Liberia: Civil Society Council Urges Government to Heed Calls and Postpone Referendum
MONROVIA – The National Civil Society Council of Liberia (NCSCL) is calling on the Government of Liberia to listen to calls of many Liberians and postpone the national referendum slated to take place alongside the midterm senatorial elections on December 8.
There has been an avalanche of urges from a number of people, civil society organizations, political parties and interest groups, highlighting the need for postponing the referendum over the lack of public awareness and public information. NCSCL, the conglomerate of civil society organizations in the country with over 2,000 member-groups, said in a statement Saturday that listening was the best option the Weah-led administration had.
“If we must live up to the true meaning of democracy which calls for leading according to the will, safety and happiness of the people, then it is only appropriate enough to call off the referendum and reschedule it for a better time,” said Loretta Alethea Pope-Kai in the statement. “Unless the people are fully aware and intoned with the process, voters’ apathy would be high and participation low.”

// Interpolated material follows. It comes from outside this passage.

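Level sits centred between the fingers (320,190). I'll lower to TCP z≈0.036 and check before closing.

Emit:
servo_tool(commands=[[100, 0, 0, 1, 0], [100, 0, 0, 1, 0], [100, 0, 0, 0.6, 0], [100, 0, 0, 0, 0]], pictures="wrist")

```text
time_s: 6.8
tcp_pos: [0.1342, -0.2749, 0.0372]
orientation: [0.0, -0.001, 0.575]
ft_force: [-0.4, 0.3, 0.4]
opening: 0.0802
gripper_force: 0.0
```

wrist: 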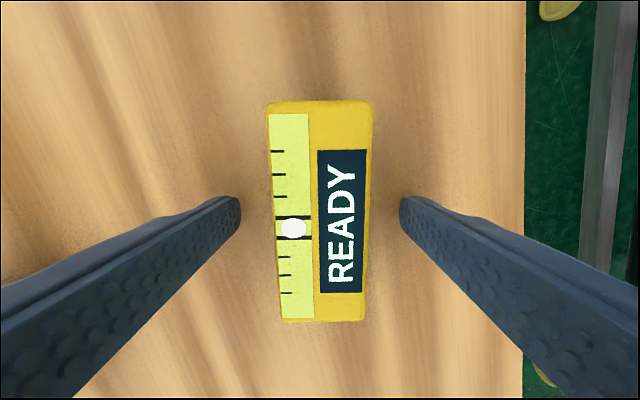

The council further noted that citizens preparedness to participate in the referendum, which will lasting or long-term effect on the country, was too crucial to be overlooked. “Anything short of this would simply be a superimposition meant to impose the thoughts and will of the ruling class on a helpless population,” Mrs. Pope-Kai added. “And so, please listen to your people.”
NCSCL welcomed the Supreme Court of Liberia’s recent annulment of the referendum. The court in a unanimous opinion on Wednesday ruled in favor of the opposition Collaborating Political Parties (CPP), which filed a writ of prohibition against the proceedings.

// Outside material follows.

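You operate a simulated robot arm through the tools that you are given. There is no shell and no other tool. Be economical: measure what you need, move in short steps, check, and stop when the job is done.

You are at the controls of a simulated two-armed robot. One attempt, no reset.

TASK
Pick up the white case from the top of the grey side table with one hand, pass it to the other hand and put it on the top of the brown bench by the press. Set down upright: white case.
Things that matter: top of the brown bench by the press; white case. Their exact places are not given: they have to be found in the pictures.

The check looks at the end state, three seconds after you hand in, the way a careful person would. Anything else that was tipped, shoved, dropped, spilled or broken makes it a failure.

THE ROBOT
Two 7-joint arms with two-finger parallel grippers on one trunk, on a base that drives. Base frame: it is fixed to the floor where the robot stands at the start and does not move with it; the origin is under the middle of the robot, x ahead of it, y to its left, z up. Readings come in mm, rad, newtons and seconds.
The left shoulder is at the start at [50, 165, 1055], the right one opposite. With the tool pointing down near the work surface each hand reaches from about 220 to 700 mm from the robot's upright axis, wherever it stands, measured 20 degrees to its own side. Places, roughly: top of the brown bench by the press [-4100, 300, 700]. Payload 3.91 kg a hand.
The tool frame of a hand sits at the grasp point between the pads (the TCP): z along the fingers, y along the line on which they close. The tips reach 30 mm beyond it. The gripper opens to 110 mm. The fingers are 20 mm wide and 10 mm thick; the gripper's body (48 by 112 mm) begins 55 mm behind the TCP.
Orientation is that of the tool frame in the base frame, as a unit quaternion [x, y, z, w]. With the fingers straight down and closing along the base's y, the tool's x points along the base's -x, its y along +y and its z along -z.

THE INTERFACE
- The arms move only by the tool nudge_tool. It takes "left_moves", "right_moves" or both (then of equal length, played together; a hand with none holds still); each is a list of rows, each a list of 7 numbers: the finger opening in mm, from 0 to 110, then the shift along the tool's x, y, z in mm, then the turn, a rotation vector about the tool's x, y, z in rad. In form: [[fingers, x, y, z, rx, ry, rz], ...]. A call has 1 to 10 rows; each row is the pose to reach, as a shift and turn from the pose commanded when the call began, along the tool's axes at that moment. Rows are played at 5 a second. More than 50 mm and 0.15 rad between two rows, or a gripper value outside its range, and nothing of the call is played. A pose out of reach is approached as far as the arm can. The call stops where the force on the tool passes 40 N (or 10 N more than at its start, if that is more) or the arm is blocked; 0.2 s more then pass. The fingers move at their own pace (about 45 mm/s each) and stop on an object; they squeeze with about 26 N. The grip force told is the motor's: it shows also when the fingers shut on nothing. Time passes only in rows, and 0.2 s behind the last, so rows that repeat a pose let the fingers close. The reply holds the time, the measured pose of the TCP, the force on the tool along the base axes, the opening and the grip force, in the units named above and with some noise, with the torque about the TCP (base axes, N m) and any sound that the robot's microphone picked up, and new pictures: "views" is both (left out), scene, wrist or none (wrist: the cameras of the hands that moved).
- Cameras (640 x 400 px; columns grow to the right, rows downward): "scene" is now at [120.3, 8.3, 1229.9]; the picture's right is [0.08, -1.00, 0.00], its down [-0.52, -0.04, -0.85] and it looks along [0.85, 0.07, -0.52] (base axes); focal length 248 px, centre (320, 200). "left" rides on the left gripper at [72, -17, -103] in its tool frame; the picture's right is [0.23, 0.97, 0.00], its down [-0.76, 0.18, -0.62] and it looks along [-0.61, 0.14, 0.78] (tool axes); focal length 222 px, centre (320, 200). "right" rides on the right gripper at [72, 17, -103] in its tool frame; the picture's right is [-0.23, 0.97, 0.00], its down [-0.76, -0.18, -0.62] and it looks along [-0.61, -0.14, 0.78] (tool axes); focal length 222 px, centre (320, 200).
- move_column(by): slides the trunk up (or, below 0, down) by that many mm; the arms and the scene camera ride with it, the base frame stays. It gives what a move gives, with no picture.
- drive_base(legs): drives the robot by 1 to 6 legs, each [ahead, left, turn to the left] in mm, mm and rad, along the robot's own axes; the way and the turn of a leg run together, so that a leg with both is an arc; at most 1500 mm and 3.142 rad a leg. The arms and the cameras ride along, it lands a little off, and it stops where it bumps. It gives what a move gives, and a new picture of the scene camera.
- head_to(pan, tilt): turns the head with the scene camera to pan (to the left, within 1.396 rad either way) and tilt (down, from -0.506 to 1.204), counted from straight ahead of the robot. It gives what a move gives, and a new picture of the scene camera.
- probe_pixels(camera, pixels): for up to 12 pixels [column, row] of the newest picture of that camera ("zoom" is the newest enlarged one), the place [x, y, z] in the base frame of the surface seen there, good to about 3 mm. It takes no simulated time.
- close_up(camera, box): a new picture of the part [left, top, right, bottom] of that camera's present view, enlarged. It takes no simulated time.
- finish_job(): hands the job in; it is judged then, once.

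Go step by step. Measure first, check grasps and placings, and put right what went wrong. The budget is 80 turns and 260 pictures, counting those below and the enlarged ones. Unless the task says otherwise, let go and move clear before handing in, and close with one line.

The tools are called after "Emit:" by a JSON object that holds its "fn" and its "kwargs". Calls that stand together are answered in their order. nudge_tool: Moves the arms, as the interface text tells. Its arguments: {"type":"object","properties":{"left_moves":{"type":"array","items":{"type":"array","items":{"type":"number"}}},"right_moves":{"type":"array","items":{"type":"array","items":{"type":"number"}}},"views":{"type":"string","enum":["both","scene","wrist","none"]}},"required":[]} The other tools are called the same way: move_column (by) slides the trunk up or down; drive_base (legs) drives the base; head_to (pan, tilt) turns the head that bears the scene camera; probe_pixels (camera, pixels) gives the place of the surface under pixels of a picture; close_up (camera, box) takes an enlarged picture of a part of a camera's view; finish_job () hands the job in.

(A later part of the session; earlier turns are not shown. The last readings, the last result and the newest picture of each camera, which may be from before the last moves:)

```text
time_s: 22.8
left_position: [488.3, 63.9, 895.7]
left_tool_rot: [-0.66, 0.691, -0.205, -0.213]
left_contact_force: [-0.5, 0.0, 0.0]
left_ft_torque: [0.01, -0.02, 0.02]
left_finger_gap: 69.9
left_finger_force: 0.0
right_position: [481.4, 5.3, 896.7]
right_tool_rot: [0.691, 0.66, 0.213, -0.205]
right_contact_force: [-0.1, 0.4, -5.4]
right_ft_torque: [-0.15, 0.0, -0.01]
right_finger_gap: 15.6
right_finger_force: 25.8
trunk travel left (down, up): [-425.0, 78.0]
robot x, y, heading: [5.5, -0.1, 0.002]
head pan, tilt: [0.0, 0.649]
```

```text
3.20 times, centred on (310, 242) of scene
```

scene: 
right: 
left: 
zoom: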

CPP had argued that the Government of Liberia’s official gazette on the referendum was inconsistent with Article 92 of the Constitution. That article states, “….If more than one proposed amendment is to be voted upon in a referendum, they shall be submitted in such manner that the people may vote for or against them separately.”
If the referendum would have been allowed, all three prepositions—to reduce the tenures of the President and representatives from six to five years, and the senators from nine to six years—would have one “Yes” or “No” voting option. There would have been no way for a voter to cast a their ballot individually on each preposition.
But four days after the high-court ruling, the National Elections Commission (NEC) announced the printing of the needed ballot papers for the referendum.
If it goes on, it will be the 19th referendum since the creation of the Liberian state in 1847.